This research revealed the significant role of two distinct cognitive styles as a determinant of perceived entrepreneurial self-efficacy regarding the different stages of the new venture process. The study found that individuals' cognitive preference for analysis or intuition influences their perception and assessment of their entrepreneurial self- efficacy in their intentions to create a new venture. Individuals with the intuitive cognitive style were more confident in their ability to identify and recognize opportunities, without much confidence in their capacity of assessment, evaluation, planning, and marshalling of resources.

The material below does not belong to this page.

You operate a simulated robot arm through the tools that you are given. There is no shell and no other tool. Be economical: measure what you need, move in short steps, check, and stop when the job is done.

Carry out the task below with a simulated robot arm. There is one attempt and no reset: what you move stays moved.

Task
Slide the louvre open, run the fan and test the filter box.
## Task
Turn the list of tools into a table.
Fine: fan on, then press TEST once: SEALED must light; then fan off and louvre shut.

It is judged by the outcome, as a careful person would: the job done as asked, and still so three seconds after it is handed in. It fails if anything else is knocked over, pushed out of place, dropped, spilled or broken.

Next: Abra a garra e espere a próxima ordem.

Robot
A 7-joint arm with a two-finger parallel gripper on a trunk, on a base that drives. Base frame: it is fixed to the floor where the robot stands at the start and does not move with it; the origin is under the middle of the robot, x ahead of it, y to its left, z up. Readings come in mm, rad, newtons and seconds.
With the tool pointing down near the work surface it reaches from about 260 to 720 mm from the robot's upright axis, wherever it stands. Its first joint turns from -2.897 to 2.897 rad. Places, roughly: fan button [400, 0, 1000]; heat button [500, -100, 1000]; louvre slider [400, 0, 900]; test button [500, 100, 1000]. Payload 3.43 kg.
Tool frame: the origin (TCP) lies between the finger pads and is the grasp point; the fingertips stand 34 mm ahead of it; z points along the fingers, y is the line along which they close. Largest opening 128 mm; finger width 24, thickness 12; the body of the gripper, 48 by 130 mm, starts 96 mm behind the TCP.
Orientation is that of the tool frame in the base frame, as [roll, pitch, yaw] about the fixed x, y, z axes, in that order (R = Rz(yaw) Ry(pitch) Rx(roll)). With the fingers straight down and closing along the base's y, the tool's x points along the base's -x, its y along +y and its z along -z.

Conversely, individuals with the analytic cognitive style were more confident in their abilities to assess, evaluate, plan, and marshal resources, but felt less confident in their abilities to search for and recognize new opportunities.
Introduction
Within the last three decades, research has indicated that intentions are a reliable--and for many the most effective--predictor of actual behavior (Ajzen, 1991; Ajzen & Fishbein, 1980; Krueger & Carsrud, 1993; Shaver & Scott, 1991). Intentions are heavily influenced by individuals' perceptions of their own abilities regarding skill sets (i.e., self-efficacy, Bird, 1988; Krueger, Reilly, & Carsrud, 2000). Over the years, entrepreneurship scholars have focused on the decision to pursue an entrepreneurial career, demonstrating the connection between entrepreneurial self-efficacy and career intention. However, little has been done to examine the role of cognitive style in the development of entrepreneurial self-efficacy within the context of the new venture creation process.
Cognitive style is widely recognized as an important determinant of individual behavior in the psychology literature (Sadler-Smith & Badger, 1998) and has been conceptualized as "a high-order heuristic that individuals employ when they approach, frame, and solve problems" (Brigham, De Castro, & Shepherd, 2007, p. 31). As individuals approach the possibility of becoming entrepreneurs and think about the different skills required to create a new venture, their cognitive styles may indeed foster some self- perceptions and inhibit others, enhancing different types of self-efficacy.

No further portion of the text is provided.